The theme of father-son conflicts is central. Lex helps the FBI to spy on Lionel - but tries to keep them away from Clark. Lionel tells Clark that a son's love for a father is special; after all, we only get one. Does he suspect that Clark has two? In any case, Lionel murdered his own parents and has a terrible relationship with his son.

Dr Swann knows that the bullet-proof masked thief in Metropolis was Clark. He thinks that Clark is not ready for responsibility yet.

Saturday, 7 June 2014

Smallville: Crisis

They can even make us feel sorry for Lionel. I was afraid that he would pull the trigger at the end. Will Lionel die or will Lex help the FBI to bring him down first? The alliance between father and son did not last long. Lionel is now using his considerable resources not for further profit but for mere survival. That does bring him down to closer to everyone else's level.

Lana rings the Youth Center Crisis Line because she has foreknowledge that, when she rings that line, Clark will
answer it. It is interesting to hear her say, "It's happening!" now that we know what that means - and how she came to be where she was with Adam despite her friends' attempts to prevent that.

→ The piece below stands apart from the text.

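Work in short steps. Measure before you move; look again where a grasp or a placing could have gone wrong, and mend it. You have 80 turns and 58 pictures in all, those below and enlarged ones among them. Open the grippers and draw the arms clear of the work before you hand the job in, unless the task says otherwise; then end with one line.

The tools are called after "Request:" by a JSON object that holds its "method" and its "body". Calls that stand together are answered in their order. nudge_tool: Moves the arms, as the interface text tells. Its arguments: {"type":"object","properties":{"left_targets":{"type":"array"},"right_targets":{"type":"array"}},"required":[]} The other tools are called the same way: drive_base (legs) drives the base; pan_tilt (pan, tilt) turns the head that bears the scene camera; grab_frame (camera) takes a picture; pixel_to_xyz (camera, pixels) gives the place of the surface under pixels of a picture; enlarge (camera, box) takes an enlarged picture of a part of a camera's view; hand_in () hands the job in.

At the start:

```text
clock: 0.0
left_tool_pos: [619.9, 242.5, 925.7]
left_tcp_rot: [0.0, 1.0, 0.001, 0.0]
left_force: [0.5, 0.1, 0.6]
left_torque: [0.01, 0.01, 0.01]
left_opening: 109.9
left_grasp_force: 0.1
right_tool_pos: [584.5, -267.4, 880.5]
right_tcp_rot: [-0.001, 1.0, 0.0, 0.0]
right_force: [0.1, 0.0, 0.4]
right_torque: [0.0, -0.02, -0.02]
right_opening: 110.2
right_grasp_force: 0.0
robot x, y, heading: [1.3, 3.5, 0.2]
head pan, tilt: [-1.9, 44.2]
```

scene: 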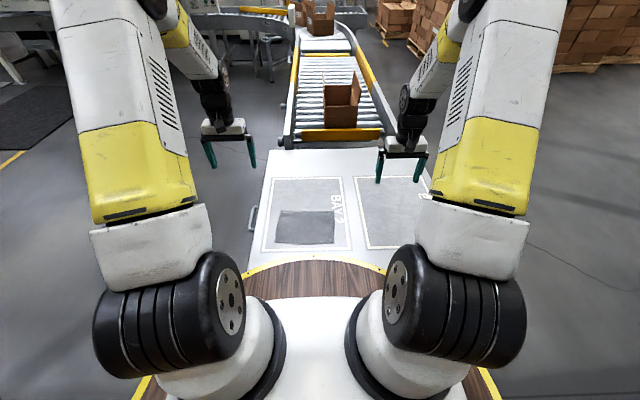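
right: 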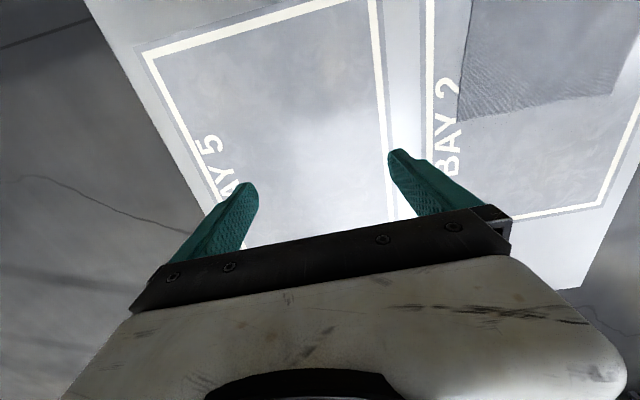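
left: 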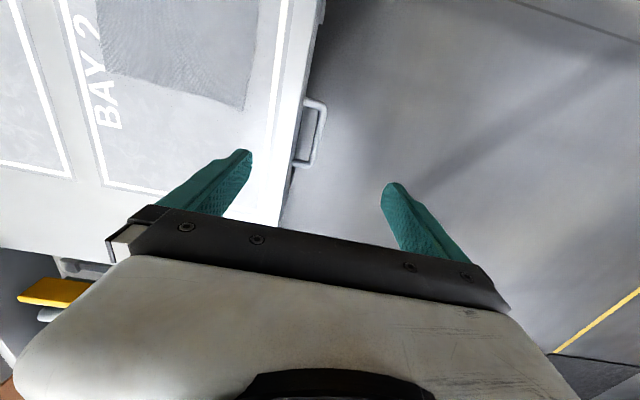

We should not have seen her body lying with a bullet in the back. That is prevented from happening. Readers of the comics know that "Crisis" is a very powerful title.


Sunday, 1 June 2014

Smallville: Resurrection

Suddenly a lot of stuff comes together. Now we know what was going down with Adam, who could more properly have been called "Lazarus." The theme of Luthor secrets will continue. What will become of Dr Teng?

We did not see how Vince escaped from the secret Luthorcorp lab. Presumably he was not meant to?

Clark lies to Lana right at the end. Superman's entire career is based on deception. I remember that the Kents were always telling "white lies" in Superboy comics.